De la Françafrique à la Chinafrique :
Gagnant – Perdant ?

Avec le départ de grandes sociétés françaises comme Dagris, (ex-CMD, Compagnie malienne pour le développement du textile, elle-même ex-CFDT, ex-compagnie française de développement textile) de l’Afrique, il est clair que la compétition de l’Asie se fait sentir sérieusement. Mais la vérité, est que plusieurs des sociétés occidentales organisées dans le protectionnisme de la post-colonie ne peuvent plus tenir face à l’arrivée structurée et structurante de la Chine.

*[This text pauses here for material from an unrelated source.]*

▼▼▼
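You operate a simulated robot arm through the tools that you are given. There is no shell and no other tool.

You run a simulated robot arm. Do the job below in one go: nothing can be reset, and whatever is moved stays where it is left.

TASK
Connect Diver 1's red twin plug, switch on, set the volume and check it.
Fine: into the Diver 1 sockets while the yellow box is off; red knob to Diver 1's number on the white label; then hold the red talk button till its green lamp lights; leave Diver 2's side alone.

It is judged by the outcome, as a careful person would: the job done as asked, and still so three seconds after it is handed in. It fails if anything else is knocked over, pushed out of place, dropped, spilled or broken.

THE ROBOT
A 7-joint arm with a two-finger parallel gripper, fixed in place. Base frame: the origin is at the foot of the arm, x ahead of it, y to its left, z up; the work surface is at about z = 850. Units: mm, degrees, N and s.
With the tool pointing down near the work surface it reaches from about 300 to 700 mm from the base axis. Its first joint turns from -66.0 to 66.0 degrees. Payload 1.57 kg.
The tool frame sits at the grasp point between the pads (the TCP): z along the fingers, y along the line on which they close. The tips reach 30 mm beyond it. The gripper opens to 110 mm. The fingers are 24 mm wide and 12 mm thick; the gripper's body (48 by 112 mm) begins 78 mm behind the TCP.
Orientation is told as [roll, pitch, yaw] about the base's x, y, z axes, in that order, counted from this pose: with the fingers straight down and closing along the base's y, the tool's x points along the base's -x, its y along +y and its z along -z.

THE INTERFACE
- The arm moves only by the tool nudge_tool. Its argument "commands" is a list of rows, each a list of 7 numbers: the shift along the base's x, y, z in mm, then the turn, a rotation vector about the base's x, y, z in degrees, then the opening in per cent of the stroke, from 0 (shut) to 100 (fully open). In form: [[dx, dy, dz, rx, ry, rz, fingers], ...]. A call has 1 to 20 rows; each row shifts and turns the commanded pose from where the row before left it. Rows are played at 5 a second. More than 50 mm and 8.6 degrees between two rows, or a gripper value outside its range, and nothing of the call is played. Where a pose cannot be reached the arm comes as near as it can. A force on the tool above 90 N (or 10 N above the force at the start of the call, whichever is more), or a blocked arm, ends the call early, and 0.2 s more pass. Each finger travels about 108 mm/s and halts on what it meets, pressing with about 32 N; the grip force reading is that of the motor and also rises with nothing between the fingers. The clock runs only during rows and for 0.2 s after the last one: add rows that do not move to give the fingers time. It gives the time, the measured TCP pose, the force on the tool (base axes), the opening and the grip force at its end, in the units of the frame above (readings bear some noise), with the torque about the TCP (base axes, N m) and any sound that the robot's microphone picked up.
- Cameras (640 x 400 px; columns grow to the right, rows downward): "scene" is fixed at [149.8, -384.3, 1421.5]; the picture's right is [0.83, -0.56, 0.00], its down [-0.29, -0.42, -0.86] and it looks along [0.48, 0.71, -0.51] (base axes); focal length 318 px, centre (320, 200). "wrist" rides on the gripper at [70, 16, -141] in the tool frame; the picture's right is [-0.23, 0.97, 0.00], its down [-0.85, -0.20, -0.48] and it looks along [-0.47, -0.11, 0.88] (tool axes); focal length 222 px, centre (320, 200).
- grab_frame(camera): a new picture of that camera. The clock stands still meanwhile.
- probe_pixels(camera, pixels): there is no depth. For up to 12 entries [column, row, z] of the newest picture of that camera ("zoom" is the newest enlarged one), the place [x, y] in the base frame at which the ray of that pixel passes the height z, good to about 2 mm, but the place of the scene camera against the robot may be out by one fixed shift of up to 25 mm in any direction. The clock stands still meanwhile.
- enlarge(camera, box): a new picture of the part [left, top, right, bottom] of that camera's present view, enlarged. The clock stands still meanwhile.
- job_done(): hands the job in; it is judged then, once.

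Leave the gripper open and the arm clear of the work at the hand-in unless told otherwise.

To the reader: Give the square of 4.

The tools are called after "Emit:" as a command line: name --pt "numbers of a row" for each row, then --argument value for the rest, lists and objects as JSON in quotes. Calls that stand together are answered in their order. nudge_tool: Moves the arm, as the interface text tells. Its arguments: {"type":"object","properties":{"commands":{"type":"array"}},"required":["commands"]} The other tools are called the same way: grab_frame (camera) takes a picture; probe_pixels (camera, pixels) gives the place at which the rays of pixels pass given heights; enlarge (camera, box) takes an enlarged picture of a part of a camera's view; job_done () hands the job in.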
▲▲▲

Quel est le problème ? Les pays dits industrialisés ont « oublié » de soutenir l’industrialisation effective la partie au sud du Sahara en contrepartie des accès aux matières premières. En contrepartie, l’emploi n’a pas été au rendez-vous et les populations pauvres, désœuvrées et mal-informées, choisissent, par vagues successives, d’immigrer vers un eldorado occidental qui sélectionne les entrées humaines, atteinte directe à la libre circulation des personnes et des biens promus par la mondialisation. Avec la Chine, la donne est différente car leurs dirigeants « commercent » avec les élites dirigeantes de l’Afrique sans état d’âmes et se garde bien de jouer au donneur de leçon. Le « Faites ce que je dis et pas ce je fais » des Occidentaux s’est commué en « Faisons ce que nous pouvons ensemble en nous respectant mutuellement » avec la Chine… C’est cela la devise « gagnant-gagnant ». Ce changement stratégique profite bien sûr aux consommateurs et quelques commerçants africains, mais ne le sera pas toujours si les Africains n’apprennent pas rapidement à fabriquer le filet qui permet de « pécher le poisson » au lieu de se contenter de poursuivre l’obsolète troc « matière première africaine contre produits manufacturiers chinois ».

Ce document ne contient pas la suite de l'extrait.